• tim wood
    3k
    Where would that fact obtain?Terrapin Station
    You were asked a question with a yes/no answer. That question you did not answer. And even now you do not address.

    Really? How about, "Bad is bad." Or, "Good is good."
    — tim wood
    Yes, in those cases, too, if those terms are used as assessments.
    Terrapin Station
    Whatever it is about X that is bad, to predicate that badness about X - that is in this case understood to be bad - in the predication loses its badness?
  • Terrapin Station
    12.4k
    You were asked a question with a yes/no answer. That question you did not answer. And even now you do not address.tim wood

    That's some location.

    Ignoring that you completely ignored the question I asked, even though you supposedly have an issue with that, you're not saying that you couldn't understand "Sure, I feel that it is wrong" as me uttering a "Yes" opinion, are you?

    Whatever it is about X that is bad, to predicate that badness about Xtim wood

    Badness isn't a property that things have. It's a value or preference judgment about things.
  • ChrisH
    146
    One last try: murder is wrong, yes or no?tim wood

    Asking this of someone who has already stated that they believe moral right/wrong is a matter of subjective opinion and demanding a yes/no answer is like asking "Have you stopped beating your wife, yes or no?".
  • tim wood
    3k
    Actually, it isn't. Yours is the fallacy of many questions in one. My question to Terrapin is an attempt to find a starting point in a discussion, which you may have noticed he flees from. There is a deep illogic and chaos in denying objective morality, and a deep confusion about what "objective" means. T Clark above - I've already quoted it twice; you can find it above - remarked about things held "universally." Big clue there.

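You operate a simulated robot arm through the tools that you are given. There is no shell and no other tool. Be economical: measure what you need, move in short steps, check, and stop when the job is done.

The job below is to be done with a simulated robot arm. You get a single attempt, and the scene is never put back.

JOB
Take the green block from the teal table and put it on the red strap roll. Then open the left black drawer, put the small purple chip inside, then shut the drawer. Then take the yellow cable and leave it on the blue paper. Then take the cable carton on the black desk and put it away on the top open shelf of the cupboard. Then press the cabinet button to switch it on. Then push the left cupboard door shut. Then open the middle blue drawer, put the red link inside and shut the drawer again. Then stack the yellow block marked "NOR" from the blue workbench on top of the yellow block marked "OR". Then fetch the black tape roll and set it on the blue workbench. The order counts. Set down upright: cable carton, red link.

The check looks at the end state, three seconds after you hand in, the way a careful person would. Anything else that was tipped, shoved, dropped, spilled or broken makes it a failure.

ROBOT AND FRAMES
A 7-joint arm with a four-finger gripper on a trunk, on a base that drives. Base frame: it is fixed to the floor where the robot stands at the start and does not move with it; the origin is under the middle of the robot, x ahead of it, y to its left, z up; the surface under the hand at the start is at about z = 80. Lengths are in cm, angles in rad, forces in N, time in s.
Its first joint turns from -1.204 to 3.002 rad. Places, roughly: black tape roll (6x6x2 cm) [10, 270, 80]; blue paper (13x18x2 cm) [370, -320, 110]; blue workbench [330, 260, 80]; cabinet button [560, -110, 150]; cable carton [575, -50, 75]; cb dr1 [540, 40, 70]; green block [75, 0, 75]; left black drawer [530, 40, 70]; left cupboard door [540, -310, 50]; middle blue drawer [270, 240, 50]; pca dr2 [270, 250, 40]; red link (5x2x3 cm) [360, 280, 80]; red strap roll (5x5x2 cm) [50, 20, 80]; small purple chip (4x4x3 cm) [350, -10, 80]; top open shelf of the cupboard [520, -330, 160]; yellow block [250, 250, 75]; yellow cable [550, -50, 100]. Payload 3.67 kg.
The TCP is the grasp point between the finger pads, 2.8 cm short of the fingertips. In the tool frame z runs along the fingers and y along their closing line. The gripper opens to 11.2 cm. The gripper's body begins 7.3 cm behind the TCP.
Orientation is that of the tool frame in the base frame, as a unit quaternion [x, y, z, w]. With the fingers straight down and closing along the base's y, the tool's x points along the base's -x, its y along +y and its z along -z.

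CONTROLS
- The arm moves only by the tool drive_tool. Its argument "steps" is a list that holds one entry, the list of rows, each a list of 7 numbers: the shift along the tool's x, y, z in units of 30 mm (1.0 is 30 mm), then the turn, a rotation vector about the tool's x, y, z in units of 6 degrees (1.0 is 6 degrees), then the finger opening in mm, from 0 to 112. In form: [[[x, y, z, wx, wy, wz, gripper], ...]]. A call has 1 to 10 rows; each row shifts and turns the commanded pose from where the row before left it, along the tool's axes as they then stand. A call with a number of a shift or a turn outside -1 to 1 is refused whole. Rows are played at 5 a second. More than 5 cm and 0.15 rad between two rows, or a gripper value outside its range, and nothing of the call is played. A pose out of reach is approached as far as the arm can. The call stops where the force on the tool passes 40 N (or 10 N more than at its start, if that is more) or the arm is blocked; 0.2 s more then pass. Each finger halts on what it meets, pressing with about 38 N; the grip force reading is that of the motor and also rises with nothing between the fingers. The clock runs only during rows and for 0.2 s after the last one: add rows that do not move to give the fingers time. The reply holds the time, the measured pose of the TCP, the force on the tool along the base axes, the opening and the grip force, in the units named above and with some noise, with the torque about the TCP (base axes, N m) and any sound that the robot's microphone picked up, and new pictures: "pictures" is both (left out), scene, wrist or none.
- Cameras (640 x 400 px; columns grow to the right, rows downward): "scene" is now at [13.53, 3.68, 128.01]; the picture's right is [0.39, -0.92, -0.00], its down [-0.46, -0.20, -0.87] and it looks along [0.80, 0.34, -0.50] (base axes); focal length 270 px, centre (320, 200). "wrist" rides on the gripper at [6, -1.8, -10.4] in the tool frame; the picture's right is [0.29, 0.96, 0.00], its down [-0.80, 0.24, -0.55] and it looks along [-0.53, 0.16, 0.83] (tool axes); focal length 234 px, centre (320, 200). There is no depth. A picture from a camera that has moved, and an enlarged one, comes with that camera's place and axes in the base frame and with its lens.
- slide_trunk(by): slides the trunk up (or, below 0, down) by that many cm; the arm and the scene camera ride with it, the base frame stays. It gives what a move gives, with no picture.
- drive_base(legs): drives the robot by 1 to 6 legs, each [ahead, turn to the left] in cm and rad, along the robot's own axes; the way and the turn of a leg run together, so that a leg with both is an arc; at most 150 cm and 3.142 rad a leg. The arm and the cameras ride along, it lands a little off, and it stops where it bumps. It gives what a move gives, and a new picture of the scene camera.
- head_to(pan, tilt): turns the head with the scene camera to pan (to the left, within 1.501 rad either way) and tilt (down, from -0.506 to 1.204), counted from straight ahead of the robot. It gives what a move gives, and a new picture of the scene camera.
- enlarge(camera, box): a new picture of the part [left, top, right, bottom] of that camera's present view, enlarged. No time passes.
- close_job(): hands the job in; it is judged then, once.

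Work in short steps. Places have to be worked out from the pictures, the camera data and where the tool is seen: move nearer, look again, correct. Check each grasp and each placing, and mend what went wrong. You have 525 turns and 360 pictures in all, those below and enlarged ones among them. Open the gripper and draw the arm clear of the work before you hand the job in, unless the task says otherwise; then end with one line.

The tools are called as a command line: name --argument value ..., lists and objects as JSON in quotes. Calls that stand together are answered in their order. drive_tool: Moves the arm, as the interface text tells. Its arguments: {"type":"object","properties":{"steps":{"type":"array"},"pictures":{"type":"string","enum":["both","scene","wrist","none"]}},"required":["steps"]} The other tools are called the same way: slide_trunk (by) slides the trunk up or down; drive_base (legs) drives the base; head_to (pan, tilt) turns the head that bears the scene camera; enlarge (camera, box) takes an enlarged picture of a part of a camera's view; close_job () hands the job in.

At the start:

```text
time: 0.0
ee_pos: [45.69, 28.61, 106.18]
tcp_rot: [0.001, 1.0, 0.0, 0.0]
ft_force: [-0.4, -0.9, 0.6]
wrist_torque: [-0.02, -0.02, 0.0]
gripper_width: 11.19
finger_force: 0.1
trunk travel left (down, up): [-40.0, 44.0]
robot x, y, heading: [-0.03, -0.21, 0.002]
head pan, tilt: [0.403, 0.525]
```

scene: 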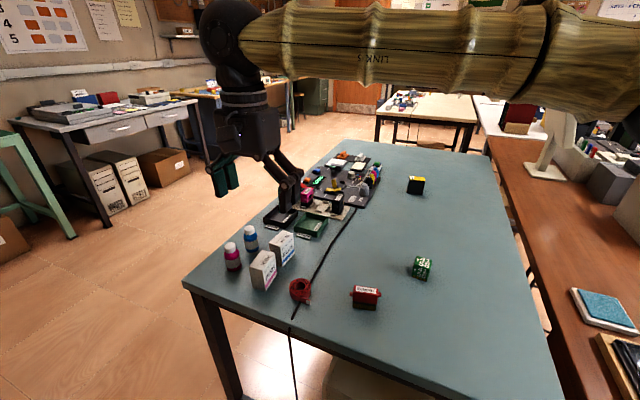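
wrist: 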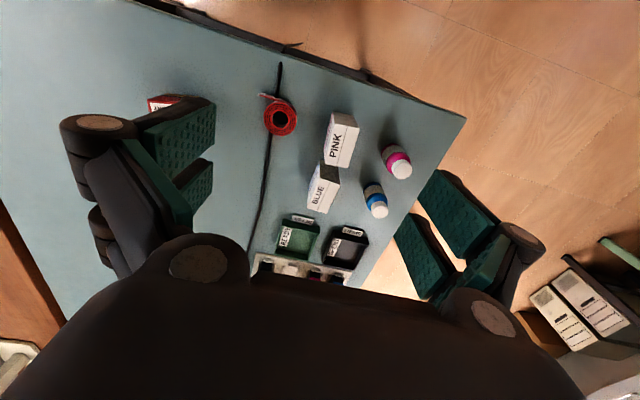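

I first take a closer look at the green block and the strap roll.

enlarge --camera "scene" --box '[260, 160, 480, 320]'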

    And, people believe in all kinds of things - which in itself does not make them so. And, this isn't an I-believe site. It calls itself The Philosophy Forum. If that mean anything, it means subjecting your beliefs to question. Not simply asserting them absent support or argument and running away from discussion - the troll's way.

    By refusing to say murder is wrong, Terrapin is in effect saying that it is not the case that murder is wrong. Because murder,in itself, does not allow of degrees, if it is not wrong, and cannot be partly wrong and not wrong, then it must be right. He consents, presumably, always to the right; therefore he consents to be murdered.

    As to punishment for the crime of murder. That too must be a matter of feeling. We "feel" like putting the murderer away. But probably the murderer feels differently about it - at least he might. On what right then, do we imprison the murderer - there being no right? Or is it all who has the biggest and most guns and the will to use them?

    Terrapin's argument is that these determinations in question are "value or preference judgments." By that he means, I think, that the matter judged, like beauty, is in the eye of the beholder, not the thing itself. Granted and so what? The thing is so in judgment! The logic - the axioms and rules - of arithmetic allow you to conclude that two plus two are four. The judgments of people including yourself also allow you to conclude, and in lots of ways. But not that you cannot reach any conclusions!
  • Echarmion
    632
    Ah, okay. And what would you say is an example of this?Terrapin Station

    Let's say your moral stances is "lying is always wrong". Let's suppose, for the sake of argument, that this is merely an expression of what you feel.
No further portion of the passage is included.